> Passage shown
Low interest rates and bushfires don’t dampen CBA profit

Commonwealth Bank has beaten market expectations with a $4.48 billion first-half cash profit amid pressure from record low interest rates, bushfire impacts and rising costs.

Feb 12, 2020, updated Feb 12, 2020
Photo: supplied

Photo: supplied

Australia’s biggest bank beat the $4.34 billion figure that had been tipped by analysts but a flat net operating income result, as well as higher expenses, and a 12.5 per cent increase in loan impairments meant the figure for the six months to December 31 was 4.3 per cent down on last year’s $4.68 billion.

The bank will hold its interim dividend flat at a fully franked $2 per share, as forecast.

Chief executive Matt Comyn said Commonwealth Bank remained positive about the economy’s momentum despite the recent bushfire crisis, which resulted in $83 million of insurance claims provisions at the bank during the first half.

Fires and drought were also behind a $100 million loan impairment overlay.

“Clearly, in the near term, we’ll (have) to deal with the impact from the drought, the bushfires and now global uncertainty around the coronavirus,” Comyn said in a presentation on Wednesday.

“We do expect that that’s going to weigh on both sentiment as well as GDP in this quarter and in the next … but we think the combination of both the recovery and rebuild, and also some of the underlying strength in the Australian economy will start to come through in the back half of this calendar year.”

CBA’s home lending was up 4.0 per cent for the period, while business lending rose 3.0 per cent.

Loan impairment expenses, however, jumped 12 per cent to $649 million, representing 17 basis points of gross loans after factoring in the summer bushfires.

Group net interest margin was up one basis point at 2.11 per cent, while the Common Equity Tier 1 ratio of 11.7 per cent is well above APRA’s unquestionably strong 10.5 per cent benchmark.

The bank said operating expenses increased 2.6 per cent to $5.4 billion due to wage inflation and higher IT, risk and compliance costs.

“Good progress” has been made on customer remediation, with $630 million refunded to customers as at December 31.

> Stated task
Cite the passage shown exactly. Begin with "Australia’s biggest bank" and finish with "last year’s $4.68 billion.".

> Provided material
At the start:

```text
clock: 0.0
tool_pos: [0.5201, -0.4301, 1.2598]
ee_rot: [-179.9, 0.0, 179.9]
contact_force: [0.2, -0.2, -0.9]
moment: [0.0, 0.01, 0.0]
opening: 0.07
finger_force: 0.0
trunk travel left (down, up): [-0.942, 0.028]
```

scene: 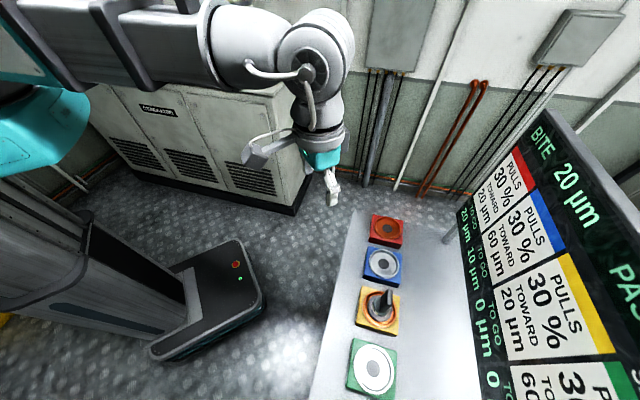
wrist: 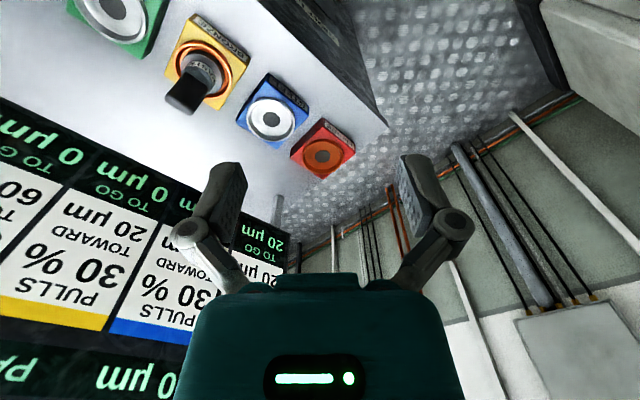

> Solved exercise
Australia’s biggest bank beat the $4.34 billion figure that had been tipped by analysts but a flat net operating income result, as well as higher expenses, and a 12.5 per cent increase in loan impairments meant the figure for the six months to December 31 was 4.3 per cent down on last year’s $4.68 billion.